A financial asset is a tangible liquid asset that derives value because of a contractual claim of what it represents. Stocks, bonds, bank deposits and the like are all examples of financial assets. Unlike land, property, commodities or other tangible physical assets, financial assets do not necessarily have physical worth.

BREAKING DOWN 'Financial Asset'

A financial asset derives value from a contractual claim. Since the asset does not have value until it is converted into cash, the value can fluctuate, especially in the case of stocks.

Types of Financial Assets

A certificate of deposit (CD) allows an investor to deposit an amount of money at a bank for a set time with a guaranteed interest rate. A CD is typically held for three to six months or one, three or five years. Interest is paid monthly.

Bonds are one way companies or governments finance short-term projects. The bonds state how much money is owed, the interest rate being paid and the bond's maturity date.

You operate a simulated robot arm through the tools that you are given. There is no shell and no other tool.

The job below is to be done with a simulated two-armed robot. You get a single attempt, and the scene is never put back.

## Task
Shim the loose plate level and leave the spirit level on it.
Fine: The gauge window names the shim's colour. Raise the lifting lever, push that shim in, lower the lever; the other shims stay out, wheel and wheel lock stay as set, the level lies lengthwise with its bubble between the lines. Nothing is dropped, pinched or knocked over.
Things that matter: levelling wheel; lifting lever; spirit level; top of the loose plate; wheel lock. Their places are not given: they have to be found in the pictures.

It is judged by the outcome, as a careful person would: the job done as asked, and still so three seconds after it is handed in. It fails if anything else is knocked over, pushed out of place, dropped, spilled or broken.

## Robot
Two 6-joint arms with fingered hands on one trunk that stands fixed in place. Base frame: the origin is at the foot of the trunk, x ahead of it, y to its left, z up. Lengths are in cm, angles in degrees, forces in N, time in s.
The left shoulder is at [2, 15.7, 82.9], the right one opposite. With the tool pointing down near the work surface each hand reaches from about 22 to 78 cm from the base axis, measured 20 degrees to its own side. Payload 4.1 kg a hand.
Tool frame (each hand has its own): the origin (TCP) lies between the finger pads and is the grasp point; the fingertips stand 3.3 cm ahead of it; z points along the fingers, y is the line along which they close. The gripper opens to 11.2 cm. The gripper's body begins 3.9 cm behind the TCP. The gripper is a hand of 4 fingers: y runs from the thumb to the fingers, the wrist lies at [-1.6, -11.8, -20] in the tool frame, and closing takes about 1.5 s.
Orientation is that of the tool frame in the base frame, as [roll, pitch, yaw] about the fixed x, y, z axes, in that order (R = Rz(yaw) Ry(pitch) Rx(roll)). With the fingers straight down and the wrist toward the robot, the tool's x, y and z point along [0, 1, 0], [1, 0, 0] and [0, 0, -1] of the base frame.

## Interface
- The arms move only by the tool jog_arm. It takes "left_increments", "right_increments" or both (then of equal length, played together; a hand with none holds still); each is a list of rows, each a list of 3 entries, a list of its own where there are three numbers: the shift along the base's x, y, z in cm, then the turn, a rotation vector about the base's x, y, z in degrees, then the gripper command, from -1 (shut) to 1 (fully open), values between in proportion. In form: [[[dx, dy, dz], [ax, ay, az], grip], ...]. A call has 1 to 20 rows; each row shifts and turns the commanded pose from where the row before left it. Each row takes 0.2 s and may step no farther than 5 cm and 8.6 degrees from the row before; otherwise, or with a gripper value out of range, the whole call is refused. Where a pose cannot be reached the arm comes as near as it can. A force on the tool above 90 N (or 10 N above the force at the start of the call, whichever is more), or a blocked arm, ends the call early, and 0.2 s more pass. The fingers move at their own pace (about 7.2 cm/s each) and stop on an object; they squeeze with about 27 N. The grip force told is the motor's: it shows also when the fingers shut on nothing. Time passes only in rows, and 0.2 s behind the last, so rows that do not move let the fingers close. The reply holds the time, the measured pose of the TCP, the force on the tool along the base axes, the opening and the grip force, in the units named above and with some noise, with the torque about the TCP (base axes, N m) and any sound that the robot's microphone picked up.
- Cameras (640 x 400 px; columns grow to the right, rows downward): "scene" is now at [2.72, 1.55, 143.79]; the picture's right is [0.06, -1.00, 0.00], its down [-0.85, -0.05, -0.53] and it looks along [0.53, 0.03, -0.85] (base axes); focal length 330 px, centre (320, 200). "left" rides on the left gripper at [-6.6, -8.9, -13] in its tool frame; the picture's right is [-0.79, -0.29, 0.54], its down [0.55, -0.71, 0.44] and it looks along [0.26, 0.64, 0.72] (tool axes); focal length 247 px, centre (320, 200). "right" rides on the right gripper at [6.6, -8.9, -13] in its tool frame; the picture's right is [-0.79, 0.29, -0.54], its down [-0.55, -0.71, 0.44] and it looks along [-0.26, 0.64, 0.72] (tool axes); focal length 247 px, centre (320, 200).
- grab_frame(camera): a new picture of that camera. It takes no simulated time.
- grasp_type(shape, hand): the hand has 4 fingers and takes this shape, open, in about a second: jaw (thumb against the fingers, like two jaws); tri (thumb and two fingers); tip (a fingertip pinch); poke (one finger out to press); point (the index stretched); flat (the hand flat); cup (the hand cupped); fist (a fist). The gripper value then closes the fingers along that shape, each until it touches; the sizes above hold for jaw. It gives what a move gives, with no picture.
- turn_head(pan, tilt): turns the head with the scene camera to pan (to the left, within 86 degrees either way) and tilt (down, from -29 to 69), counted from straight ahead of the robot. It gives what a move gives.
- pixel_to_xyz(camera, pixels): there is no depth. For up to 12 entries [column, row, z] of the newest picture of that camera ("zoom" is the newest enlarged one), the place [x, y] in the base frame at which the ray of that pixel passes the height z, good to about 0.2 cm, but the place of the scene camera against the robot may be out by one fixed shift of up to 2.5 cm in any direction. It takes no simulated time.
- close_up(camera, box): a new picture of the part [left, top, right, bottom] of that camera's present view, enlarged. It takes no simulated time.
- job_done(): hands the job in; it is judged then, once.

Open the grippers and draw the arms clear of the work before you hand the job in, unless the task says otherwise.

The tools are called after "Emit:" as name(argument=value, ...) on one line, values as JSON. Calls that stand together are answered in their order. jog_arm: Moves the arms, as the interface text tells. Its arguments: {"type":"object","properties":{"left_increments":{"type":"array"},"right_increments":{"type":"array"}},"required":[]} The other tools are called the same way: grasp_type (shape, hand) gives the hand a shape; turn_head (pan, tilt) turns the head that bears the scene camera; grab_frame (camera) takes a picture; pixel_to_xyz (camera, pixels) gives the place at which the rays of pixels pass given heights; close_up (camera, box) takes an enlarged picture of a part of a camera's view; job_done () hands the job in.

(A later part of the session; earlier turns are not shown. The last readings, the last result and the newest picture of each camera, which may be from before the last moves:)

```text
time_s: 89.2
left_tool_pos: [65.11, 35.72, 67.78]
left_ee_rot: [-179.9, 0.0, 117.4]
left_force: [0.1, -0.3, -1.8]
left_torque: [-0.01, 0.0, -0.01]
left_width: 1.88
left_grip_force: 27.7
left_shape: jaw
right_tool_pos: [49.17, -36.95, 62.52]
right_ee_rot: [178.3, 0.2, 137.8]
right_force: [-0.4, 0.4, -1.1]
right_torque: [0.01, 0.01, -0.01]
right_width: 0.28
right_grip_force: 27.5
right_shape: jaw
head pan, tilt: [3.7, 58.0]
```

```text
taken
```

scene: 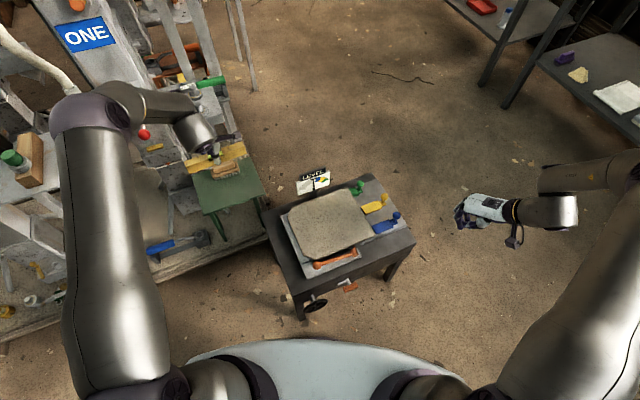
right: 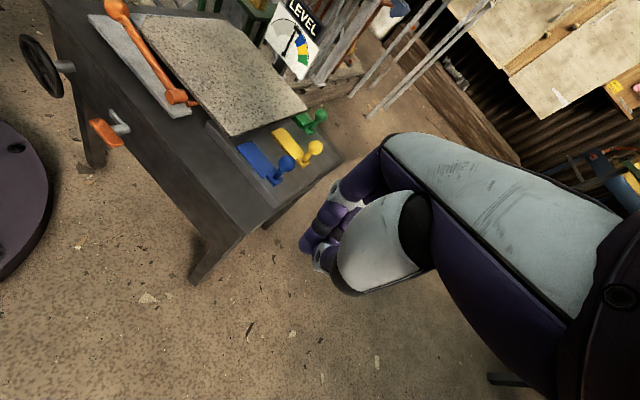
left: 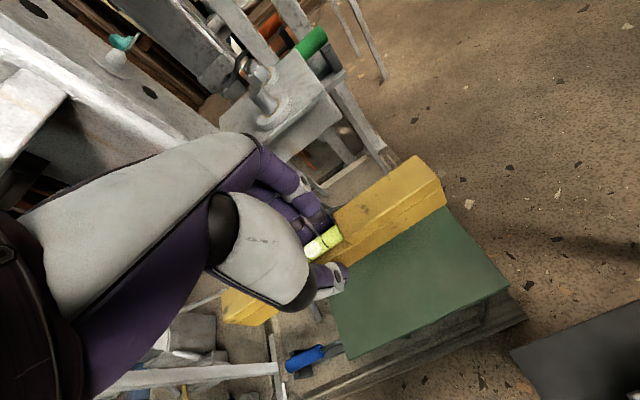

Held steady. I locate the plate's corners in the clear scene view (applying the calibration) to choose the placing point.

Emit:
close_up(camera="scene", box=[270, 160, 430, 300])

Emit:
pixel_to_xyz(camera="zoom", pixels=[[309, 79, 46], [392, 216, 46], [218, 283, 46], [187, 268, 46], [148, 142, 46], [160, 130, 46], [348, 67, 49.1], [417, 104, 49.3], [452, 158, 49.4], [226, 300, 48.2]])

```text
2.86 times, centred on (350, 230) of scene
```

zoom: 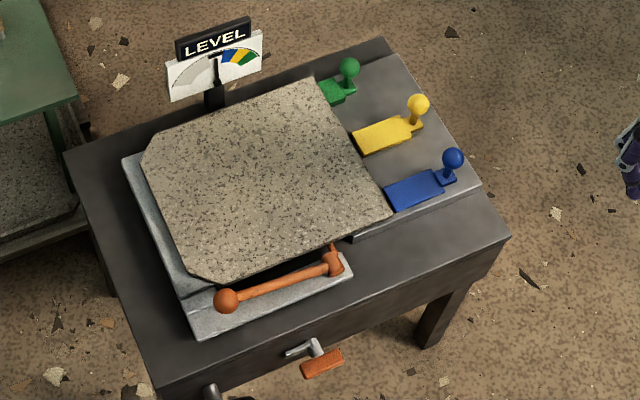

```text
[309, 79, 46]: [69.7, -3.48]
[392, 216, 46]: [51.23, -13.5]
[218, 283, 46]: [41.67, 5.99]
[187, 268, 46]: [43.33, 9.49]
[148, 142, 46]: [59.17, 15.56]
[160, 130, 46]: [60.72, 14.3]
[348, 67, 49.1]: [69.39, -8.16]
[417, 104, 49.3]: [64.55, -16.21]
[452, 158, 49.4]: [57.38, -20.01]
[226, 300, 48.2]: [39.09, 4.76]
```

Stocks are financial assets with no set ending date. An investor buying stocks becomes part owner of a company and shares in its profits and losses. Stocks may be held indefinitely or sold to other investors.

Pros and Cons of Financial Assets

Financial assets such as checking accounts, savings accounts and money market accounts are easily turned into cash for paying bills and covering financial emergencies, such as car repairs. Keeping too much money in illiquid investments may result in using a high-interest credit card to cover bills, increasing debt, and negatively affecting retirement and other investment goals. In the case of stocks, an investor has to sell stock and wait for the settlement date to receive the cash; an investor must have other financial assets available for when emergencies arise.

Keeping money in more conservative accounts results in greater preservation of capital. Money in bank accounts is typically covered by the Federal Deposit Insurance Corporation (FDIC) and is insured against loss. When enough money is set aside in more liquid accounts, an investor is better able to purchase more aggressive assets such as real estate or Forex with greater peace of mind.

However, liquid assets such as checking accounts and savings accounts have more limited return on investment. In addition, CDs and money market accounts restrict withdrawals for months or years. When interest rates fall, callable CDs are often called, and investors face moving their money to potentially lower-income investments. Since FDIC insurance covers each financial institution individually, an investor with brokered CDs totaling over $250,000 in one bank faces losses if the bank becomes insolvent. Also, cashing out assets before their maturity dates typically results in lower returns and other financial penalties.